Resume the selected extract where it left off.

**Data provided:**
========
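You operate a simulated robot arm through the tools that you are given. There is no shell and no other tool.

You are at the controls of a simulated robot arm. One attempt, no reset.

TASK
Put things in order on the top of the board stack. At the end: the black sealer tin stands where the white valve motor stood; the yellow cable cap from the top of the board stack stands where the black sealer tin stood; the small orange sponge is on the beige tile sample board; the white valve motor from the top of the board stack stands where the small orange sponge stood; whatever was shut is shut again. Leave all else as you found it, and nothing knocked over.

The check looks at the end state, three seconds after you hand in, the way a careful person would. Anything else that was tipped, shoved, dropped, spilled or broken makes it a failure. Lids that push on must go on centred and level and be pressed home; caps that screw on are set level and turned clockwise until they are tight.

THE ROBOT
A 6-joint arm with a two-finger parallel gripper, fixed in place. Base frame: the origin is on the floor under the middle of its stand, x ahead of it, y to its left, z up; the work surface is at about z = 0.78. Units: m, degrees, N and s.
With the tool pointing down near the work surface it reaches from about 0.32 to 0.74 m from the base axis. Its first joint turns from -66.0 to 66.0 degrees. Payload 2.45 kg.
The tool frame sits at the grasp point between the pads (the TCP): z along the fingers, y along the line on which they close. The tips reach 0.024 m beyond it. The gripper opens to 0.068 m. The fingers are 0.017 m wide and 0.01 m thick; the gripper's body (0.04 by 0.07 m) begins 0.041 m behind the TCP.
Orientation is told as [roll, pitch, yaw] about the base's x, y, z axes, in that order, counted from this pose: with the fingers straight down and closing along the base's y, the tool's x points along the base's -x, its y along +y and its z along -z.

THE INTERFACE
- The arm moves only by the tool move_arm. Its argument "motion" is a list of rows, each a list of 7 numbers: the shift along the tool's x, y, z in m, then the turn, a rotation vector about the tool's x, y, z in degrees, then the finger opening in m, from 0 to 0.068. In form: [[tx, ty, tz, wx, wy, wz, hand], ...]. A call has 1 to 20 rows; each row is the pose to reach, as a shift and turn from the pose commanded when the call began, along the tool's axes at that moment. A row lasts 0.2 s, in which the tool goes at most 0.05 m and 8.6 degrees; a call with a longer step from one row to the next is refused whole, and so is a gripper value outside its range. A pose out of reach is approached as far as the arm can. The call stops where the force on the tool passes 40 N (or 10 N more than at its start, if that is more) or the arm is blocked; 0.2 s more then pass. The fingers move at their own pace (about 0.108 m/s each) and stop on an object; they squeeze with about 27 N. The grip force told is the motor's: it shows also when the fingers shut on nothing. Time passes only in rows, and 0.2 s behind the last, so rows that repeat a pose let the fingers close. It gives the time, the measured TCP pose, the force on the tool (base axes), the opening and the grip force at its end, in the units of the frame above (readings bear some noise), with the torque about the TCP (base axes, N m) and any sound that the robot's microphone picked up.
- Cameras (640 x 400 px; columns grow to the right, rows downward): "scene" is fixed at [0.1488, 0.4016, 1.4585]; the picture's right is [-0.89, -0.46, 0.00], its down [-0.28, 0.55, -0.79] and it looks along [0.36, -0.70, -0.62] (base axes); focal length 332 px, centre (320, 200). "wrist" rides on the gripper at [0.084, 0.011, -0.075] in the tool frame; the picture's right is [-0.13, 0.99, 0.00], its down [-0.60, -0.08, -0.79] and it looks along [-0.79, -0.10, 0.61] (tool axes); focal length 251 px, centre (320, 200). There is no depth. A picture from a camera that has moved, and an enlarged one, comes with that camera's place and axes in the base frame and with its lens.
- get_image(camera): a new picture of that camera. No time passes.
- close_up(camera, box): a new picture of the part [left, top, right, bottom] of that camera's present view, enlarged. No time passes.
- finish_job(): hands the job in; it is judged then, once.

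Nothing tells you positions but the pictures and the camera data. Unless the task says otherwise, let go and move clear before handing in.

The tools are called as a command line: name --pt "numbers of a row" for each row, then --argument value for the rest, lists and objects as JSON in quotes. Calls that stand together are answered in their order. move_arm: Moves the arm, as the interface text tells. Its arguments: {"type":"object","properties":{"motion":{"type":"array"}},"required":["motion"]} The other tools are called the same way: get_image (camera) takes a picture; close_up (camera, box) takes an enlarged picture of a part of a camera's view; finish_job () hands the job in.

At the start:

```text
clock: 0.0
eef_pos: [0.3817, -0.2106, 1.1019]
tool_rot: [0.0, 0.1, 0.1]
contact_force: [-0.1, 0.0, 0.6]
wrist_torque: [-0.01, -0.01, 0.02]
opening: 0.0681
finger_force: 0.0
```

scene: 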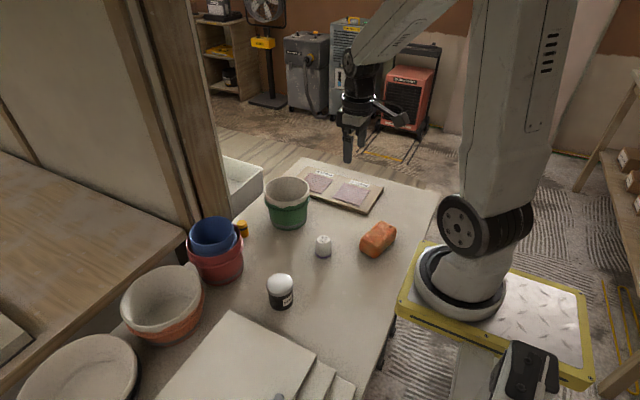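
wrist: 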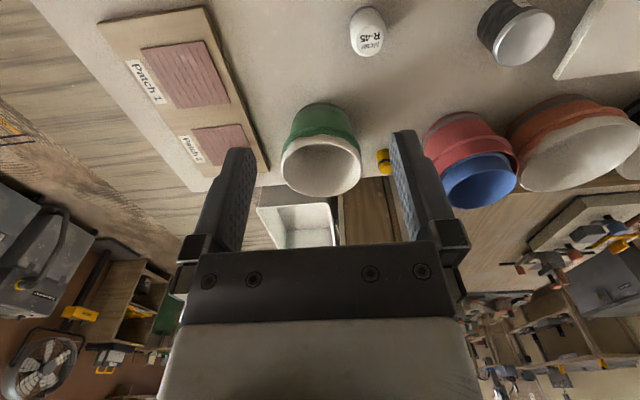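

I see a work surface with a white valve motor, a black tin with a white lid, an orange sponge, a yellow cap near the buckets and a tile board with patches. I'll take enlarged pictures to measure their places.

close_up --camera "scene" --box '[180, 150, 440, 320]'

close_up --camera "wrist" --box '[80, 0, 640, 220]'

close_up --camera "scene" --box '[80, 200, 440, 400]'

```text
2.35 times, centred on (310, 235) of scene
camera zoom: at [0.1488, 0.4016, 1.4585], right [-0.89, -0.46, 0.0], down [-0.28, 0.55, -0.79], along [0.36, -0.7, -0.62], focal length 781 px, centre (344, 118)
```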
========
**Selected extract:**
Calculating costs for each item in the process might be difficult. Therefore, better approach to keep the process lean is to start from clean table and include only those steps and items that can be shown to have significant value. The team that succeeds in doing that well will have foundation for making innovative products, saving time by eliminating meaningless tasks.

Saturday 21 September 2013

Creating a decent submission gate

In continuous integration (CI), a well-functioning submission gate is crucial (and it's important also in non-CI process) . Submission gate is the criteria which has to be passed in order for a change to be accepted to the common codebase. Note the difference: this is about single changes to be accepted to a baseline, while definition of done is about acceptance of a feature. Basically, all features are composed of several changes.

Key characteristics for a submission gate criteria:

  1.  It should prevent the breakage of the common codebase
  2.  It should be fluent and swift to use
  3.  It should be reliable


For preventing the breakage, we need to have good enough coverage. However, coverage is limited by the need to make the entries through the gate quick. Therefore, we need to pick an optimal set of activities. These should include:

  • Static code analysis for detecting e.g. possible memory leaks
  • Tests for frequently used features, breakage of which would prevent the use of the baseline for many
  • Tests for areas where the breakage could prevent a major part of further and more expensive testing
  • Tests for easily broken features
  • Unit testing done beforehand
  • Code review
  • Creation of change metadata


Quite a set and all these need to be fast! For static code analysis there are good tools available, which usually provide reports that enable quick fixing of upcoming problems - so those are very useful! Code review is very important and, if organized properly, an inexpensive way to discover problems that testing can't typically find.
========
**Response for this exercise:**
Change metadata refers to all formalities that are related to change management, e.g. creating a ticket to the change management tool. This is often a heavy part of the process and should be optimized to make the creation of changes fluent while serving the management with enough information.

Tests need to be selected based on the above criteria, need to be automated (for fluent use) and quick. But we need to remember that the tests need to be also reliable! That's a major challenge as there are many things that could fail, e.g. bugs in test scripts, or failures in SW/HW environment. We will never have ~100% reliable tests (unless we test only very simple things), and therefore we need to be prepared for random failures. What should we do when a test fails?

  • Discard the change which seemed to break the test, if we rely on the test and our analysis on the results support the view.
  • Run the test again a few times to check if it is a random failure. How many times is enough? Do we have time and resources for retesting? Random failure may be caused also by the change at hand, so we need to run further tests also for older SW stacks in our codebase. We may also classify the failure as random if it has already appeared in earlier test runs.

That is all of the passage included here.